* _What you should do_: Repeat the data word for word. Do not include the pictures. Put each line that is not blank into a JSON list as a string.
- - -
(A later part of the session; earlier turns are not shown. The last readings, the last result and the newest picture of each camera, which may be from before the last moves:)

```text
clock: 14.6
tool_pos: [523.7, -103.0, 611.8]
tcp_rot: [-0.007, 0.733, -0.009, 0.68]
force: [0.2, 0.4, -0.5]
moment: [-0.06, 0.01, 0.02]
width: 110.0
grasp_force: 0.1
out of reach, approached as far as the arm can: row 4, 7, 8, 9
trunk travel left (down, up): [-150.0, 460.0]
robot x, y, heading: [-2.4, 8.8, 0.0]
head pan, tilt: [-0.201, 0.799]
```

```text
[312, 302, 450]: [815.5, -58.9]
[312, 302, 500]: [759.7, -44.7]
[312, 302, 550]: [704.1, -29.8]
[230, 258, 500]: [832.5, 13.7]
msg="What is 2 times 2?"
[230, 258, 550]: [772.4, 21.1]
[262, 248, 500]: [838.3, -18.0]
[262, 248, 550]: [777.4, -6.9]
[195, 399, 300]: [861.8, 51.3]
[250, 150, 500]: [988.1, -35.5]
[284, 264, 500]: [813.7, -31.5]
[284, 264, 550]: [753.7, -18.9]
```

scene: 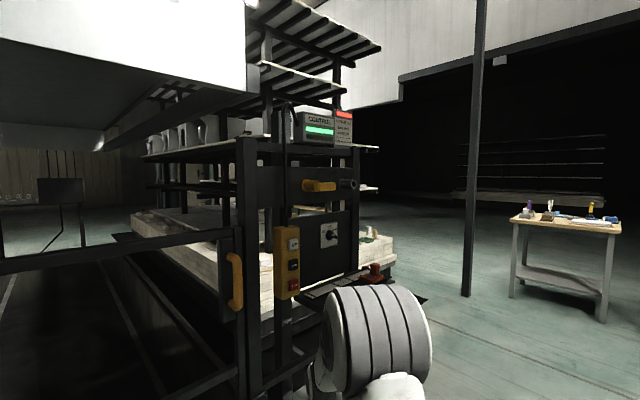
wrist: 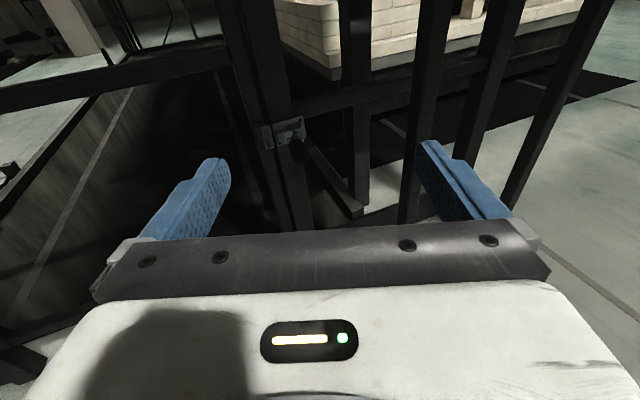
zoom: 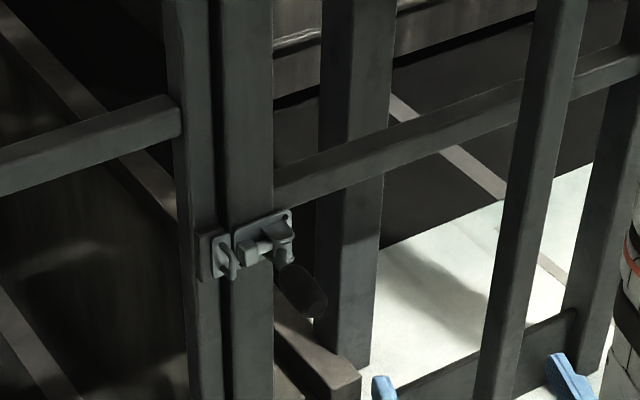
- - -
* _Written response_:
[
  "(A later part of the session; earlier turns are not shown. The last readings, the last result and the newest picture of each camera, which may be from before the last moves:)",
  "```text",
  "clock: 14.6",
  "tool_pos: [523.7, -103.0, 611.8]",
  "tcp_rot: [-0.007, 0.733, -0.009, 0.68]",
  "force: [0.2, 0.4, -0.5]",
  "moment: [-0.06, 0.01, 0.02]",
  "width: 110.0",
  "grasp_force: 0.1",
  "out of reach, approached as far as the arm can: row 4, 7, 8, 9",
  "trunk travel left (down, up): [-150.0, 460.0]",
  "robot x, y, heading: [-2.4, 8.8, 0.0]",
  "head pan, tilt: [-0.201, 0.799]",
  "```",
  "```text",
  "[312, 302, 450]: [815.5, -58.9]",
  "[312, 302, 500]: [759.7, -44.7]",
  "[312, 302, 550]: [704.1, -29.8]",
  "[230, 258, 500]: [832.5, 13.7]",
  "msg=\"What is 2 times 2?\"",
  "[230, 258, 550]: [772.4, 21.1]",
  "[262, 248, 500]: [838.3, -18.0]",
  "[262, 248, 550]: [777.4, -6.9]",
  "[195, 399, 300]: [861.8, 51.3]",
  "[250, 150, 500]: [988.1, -35.5]",
  "[284, 264, 500]: [813.7, -31.5]",
  "[284, 264, 550]: [753.7, -18.9]",
  "```",
  "scene: ",
  "wrist: ",
  "zoom: "
]